Which lines hold the word "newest"? Copy each of them.

------------------------------

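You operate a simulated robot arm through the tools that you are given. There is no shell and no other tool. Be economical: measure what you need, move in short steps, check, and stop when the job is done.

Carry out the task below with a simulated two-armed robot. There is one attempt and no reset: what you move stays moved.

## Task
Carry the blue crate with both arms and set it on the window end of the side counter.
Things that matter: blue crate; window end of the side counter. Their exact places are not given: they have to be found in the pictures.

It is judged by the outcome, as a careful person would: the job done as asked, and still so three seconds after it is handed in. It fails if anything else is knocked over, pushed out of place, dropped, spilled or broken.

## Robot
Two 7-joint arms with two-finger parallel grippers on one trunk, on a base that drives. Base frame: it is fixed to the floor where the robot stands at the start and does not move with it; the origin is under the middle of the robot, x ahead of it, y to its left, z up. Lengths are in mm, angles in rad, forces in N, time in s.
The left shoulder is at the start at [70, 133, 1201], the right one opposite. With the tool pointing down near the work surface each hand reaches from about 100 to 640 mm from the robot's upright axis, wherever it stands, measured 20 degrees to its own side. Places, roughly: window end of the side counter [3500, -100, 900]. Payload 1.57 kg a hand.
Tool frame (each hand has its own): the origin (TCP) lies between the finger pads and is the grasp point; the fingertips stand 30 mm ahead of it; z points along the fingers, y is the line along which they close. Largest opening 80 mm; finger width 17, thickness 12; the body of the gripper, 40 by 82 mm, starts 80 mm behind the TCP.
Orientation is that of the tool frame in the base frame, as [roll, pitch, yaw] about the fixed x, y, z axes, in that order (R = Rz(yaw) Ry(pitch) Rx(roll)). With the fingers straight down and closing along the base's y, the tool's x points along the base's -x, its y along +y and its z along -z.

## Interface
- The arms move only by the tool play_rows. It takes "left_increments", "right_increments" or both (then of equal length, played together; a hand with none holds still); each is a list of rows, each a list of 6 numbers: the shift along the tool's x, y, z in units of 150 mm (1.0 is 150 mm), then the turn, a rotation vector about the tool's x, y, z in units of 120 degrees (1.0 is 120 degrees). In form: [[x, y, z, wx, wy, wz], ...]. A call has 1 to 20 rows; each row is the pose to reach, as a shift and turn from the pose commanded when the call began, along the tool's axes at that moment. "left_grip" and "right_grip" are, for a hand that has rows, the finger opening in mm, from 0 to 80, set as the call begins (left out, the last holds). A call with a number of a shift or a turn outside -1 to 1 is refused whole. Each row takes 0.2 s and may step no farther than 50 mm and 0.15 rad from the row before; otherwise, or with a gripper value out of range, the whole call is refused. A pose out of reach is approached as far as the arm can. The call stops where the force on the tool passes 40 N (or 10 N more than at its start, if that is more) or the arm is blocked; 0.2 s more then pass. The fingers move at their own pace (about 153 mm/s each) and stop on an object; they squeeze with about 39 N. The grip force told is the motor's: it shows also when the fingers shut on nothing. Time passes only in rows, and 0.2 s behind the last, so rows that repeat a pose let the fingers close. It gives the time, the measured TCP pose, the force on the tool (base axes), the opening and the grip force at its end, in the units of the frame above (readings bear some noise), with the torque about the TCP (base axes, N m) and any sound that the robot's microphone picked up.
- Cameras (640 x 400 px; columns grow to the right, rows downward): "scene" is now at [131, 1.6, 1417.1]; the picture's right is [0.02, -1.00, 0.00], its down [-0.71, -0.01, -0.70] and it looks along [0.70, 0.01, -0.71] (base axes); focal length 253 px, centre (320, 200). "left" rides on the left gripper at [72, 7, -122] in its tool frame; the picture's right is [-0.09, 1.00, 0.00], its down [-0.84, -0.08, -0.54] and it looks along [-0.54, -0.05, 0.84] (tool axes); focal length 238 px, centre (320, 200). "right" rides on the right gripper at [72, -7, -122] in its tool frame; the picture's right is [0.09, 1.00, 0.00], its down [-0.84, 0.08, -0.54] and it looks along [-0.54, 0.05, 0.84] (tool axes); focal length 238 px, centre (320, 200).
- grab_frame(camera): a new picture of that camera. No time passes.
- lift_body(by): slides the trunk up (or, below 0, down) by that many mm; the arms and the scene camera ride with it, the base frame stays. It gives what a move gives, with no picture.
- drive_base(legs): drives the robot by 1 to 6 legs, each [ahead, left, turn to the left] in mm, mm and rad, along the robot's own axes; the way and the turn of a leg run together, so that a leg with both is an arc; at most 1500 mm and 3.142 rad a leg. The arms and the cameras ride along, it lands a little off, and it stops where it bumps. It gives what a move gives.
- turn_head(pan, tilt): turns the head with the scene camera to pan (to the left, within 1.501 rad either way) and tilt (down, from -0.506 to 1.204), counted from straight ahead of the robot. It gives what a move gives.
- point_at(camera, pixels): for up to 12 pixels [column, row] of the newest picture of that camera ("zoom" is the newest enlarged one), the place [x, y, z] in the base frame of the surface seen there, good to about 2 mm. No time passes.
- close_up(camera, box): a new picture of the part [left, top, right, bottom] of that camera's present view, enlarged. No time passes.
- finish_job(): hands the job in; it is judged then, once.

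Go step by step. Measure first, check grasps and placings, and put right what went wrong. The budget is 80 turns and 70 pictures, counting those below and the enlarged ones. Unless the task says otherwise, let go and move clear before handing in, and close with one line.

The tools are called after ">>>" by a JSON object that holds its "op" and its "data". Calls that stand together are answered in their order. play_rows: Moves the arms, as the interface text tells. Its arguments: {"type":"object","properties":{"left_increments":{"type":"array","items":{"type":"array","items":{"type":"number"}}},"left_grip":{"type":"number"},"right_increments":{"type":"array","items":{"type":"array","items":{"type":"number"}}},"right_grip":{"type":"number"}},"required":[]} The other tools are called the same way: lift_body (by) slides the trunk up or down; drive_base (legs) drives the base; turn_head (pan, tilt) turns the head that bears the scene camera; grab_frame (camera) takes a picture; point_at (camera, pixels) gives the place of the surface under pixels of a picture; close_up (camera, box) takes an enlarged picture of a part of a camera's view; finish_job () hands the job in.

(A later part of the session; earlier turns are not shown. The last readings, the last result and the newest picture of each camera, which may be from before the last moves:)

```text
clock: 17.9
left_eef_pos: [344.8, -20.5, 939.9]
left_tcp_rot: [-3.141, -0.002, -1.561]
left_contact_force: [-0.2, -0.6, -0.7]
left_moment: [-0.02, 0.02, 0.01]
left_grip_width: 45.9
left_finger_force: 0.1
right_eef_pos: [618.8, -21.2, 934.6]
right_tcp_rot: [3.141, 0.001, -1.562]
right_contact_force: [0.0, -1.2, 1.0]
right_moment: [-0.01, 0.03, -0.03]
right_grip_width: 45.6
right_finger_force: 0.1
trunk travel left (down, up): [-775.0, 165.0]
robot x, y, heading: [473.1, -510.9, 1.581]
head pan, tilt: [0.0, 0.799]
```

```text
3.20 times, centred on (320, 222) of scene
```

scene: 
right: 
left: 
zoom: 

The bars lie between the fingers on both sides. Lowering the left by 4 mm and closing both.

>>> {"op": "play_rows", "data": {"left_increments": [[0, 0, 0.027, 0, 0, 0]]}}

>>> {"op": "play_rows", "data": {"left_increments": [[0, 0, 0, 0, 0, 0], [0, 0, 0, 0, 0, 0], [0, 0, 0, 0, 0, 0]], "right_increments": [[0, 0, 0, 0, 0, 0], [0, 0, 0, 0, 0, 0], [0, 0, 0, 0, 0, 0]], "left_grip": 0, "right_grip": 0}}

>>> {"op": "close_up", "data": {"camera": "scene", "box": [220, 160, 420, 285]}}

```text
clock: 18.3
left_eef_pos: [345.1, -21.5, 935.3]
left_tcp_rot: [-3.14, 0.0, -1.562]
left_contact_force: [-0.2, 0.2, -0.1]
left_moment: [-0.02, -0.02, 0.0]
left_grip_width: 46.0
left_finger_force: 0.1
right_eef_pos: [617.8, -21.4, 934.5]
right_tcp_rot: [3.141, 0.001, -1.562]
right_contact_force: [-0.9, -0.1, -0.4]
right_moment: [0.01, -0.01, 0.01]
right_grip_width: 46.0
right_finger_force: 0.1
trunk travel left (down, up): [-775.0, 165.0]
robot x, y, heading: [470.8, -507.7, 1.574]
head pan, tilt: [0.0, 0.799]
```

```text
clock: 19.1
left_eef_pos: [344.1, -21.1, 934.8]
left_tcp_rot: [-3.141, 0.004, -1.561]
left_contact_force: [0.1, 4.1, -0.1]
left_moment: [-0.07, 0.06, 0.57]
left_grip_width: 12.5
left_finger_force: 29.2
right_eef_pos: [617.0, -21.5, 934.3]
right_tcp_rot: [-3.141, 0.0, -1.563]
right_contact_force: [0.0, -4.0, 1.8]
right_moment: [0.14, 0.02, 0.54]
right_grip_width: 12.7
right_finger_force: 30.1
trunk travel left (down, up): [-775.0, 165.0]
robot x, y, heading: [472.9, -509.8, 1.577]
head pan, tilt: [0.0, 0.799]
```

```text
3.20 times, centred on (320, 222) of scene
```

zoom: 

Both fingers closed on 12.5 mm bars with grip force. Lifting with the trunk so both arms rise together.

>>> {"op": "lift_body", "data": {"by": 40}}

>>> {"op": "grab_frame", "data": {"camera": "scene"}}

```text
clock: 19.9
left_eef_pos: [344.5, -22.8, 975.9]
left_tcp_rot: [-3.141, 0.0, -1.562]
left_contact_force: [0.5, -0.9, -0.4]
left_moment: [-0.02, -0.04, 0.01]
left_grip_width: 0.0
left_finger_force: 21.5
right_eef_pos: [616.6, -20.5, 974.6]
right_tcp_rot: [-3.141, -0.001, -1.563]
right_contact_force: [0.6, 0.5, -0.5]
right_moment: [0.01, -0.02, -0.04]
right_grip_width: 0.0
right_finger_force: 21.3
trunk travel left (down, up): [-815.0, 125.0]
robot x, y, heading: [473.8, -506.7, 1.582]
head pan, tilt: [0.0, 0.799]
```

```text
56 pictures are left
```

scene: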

------------------------------

▶ **SOLVED EXERCISE**:
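- point_at(camera, pixels): for up to 12 pixels [column, row] of the newest picture of that camera ("zoom" is the newest enlarged one), the place [x, y, z] in the base frame of the surface seen there, good to about 2 mm. No time passes.
(A later part of the session; earlier turns are not shown. The last readings, the last result and the newest picture of each camera, which may be from before the last moves:)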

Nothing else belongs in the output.